I had something of an epiphany (or more accurately, and “oh, duh!” moment) – gypsum is the main ingredient in “Plaster of Paris”! So that’s where it came from! In particular, it came from the green areas on the map below:
Most of the pale building stone that makes the City of Light so distinctive actually comes from within its limits! It gave me a sense of the huge scale of mining in the city that most of what we see on the surface came from underneath it. The gypsum was mined extensively beginning in the Middle Ages to create fire-resistant covering for wooden structures. You can see the distinctive cream or yellow-ish limestone in almost all of the buildings in Paris built before the 1770s, from the Saint-Germaine church to the grand mansions between the Marais and the Place des Vosges. The limestone is riddled with little cone and spiral shaped fossils too, if you look carefully.
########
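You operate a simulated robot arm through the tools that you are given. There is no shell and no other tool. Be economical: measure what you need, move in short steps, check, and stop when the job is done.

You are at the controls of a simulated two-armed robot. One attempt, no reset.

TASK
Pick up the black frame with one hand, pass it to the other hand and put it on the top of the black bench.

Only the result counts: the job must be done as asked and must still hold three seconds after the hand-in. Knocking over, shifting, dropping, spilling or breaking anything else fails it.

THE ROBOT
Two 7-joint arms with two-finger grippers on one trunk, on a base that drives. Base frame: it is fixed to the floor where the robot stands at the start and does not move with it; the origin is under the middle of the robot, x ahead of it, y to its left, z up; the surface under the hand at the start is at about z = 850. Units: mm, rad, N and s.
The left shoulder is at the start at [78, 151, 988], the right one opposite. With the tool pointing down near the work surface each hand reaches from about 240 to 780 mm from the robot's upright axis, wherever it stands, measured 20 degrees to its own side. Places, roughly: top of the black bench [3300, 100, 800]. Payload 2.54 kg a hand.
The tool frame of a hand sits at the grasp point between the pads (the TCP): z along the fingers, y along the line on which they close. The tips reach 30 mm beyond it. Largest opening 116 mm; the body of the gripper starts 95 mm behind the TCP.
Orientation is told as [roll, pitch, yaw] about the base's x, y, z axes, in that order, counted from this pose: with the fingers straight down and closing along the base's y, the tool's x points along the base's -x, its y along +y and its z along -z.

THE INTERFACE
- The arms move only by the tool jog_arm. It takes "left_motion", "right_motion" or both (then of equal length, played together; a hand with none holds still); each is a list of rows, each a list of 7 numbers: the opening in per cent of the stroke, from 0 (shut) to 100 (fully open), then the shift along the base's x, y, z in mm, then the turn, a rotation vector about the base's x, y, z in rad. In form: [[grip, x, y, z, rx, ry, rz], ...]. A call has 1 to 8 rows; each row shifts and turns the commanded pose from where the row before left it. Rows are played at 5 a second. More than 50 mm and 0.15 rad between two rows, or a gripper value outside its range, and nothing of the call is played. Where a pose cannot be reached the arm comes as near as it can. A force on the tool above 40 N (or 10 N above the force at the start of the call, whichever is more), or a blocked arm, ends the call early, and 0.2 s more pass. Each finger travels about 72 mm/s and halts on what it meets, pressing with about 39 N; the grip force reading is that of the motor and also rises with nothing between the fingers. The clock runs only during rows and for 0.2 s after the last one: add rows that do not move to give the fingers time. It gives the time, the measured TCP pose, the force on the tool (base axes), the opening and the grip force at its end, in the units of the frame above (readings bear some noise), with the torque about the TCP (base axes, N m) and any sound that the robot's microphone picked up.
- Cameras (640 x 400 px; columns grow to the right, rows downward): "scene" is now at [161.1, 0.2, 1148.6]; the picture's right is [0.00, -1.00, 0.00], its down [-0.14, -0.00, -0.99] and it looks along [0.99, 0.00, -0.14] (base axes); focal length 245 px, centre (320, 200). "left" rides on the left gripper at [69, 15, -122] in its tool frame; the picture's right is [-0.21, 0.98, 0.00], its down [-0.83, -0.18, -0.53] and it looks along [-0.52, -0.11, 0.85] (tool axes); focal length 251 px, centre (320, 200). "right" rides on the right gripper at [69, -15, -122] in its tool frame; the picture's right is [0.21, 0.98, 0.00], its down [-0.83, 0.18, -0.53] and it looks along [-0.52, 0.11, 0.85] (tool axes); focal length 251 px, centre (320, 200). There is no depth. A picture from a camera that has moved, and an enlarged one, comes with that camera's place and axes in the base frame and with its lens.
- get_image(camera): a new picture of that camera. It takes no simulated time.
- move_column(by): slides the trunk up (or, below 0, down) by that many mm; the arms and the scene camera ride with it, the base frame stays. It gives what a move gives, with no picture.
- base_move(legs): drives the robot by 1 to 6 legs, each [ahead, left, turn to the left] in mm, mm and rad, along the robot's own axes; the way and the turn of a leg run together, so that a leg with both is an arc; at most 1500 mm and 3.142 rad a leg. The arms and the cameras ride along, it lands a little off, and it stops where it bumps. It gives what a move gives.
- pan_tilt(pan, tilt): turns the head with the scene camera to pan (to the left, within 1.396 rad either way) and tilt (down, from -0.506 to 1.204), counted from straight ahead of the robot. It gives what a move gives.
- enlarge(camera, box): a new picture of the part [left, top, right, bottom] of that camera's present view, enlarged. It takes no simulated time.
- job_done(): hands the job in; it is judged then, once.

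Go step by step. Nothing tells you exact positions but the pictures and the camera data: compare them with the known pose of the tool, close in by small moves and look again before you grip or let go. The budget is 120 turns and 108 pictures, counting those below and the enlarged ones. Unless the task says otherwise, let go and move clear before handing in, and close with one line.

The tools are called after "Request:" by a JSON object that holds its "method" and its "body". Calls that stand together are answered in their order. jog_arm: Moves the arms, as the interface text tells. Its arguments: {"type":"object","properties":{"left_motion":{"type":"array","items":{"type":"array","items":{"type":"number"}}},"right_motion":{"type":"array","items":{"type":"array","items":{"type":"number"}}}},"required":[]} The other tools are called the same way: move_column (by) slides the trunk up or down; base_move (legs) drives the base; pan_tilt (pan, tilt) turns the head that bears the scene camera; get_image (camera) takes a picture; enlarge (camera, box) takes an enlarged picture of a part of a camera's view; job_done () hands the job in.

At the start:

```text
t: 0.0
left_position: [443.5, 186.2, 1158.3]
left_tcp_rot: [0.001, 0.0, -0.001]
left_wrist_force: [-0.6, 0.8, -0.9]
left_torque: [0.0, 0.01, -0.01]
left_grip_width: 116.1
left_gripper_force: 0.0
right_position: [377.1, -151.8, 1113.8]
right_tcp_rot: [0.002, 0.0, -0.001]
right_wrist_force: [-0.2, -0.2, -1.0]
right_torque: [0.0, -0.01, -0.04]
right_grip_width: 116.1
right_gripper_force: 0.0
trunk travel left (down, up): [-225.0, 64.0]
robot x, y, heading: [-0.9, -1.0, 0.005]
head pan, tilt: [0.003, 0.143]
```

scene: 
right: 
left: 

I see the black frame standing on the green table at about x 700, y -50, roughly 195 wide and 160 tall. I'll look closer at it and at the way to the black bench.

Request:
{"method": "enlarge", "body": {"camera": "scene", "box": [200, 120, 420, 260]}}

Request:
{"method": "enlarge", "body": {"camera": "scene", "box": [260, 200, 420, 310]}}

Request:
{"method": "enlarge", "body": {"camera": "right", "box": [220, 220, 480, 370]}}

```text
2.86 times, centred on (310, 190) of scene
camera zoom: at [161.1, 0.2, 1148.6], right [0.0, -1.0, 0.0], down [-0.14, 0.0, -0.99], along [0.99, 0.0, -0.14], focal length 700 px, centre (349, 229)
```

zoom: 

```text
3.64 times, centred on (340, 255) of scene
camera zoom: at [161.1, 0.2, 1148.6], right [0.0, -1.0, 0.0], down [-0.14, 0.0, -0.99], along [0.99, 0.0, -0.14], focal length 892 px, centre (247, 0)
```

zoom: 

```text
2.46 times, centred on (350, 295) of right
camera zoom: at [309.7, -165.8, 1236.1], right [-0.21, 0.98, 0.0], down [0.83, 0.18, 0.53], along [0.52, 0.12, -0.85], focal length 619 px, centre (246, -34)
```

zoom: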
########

These quarries have been active since the Romans occupied what they called Lutece, but the city didn’t get its wake-up call until 1777 when a gaping sinkhole swallowed an entire city block near what’s now the Place Denfert-Rochereau. That’s when King Louis XVI banned mining within the city limits. He also commissioned Paris’s first mine inspector, Charles-Axel Guillaumot, to map the warren beneath their feet and shore up the weak places to prevent a repeat of the “Place d’Enfer” disaster. M. Guillaumot earned the nickname “the savior of Paris” and was one of the few royal appointees of that era to survive the guillotine – the revolutionaries considered him too useful.
Around the same time, Parisians realized that the former quarries posed a solution to another pressing problem – unmanageable overcrowding at cemeteries above ground. Between 1785 and 1814 the bones of over 6 million people who had died since the founding of the city were disinterred and moved in nocturnal religious processions into the properly sanctified sections of the tunnels designated as the municipal ossuary or catacomb just outside what was then the southern boundary of the city. The catacombs were opened to the general public for tours in 1810.
119 years afterwards, Elaine, Heather, and I set out to wait in the long line to enter the Municipal Ossuary a.k.a. the Catacombs of Paris. It’s a rare attraction that appeals the Elaine’s love of spooky things, my love of rocks, Heather’s interest in history, and all of our pressing interest in getting out of the 97 degree heat. We just managed to get into the last tour group before the gates closed for the day! Because of the time crunch we had to fly through the geology exhibition in favor of getting to the creepy bits but I took photos of the placards, some of which I have translated below. For photos of the ensuing Super Spooky Aesthetic ™ check out my travelogue post.
The rocks below Paris are younger than the rocks we clambered on in Brittany – they’re from the Eocene era between 56 and 38 million years ago, when the Paris Basin held a shallow sea that left behind characteristic limestones and shell fossils. The sea went through periods when it very nearly dried up, leaving layers of evaporate minerals such as gypsum.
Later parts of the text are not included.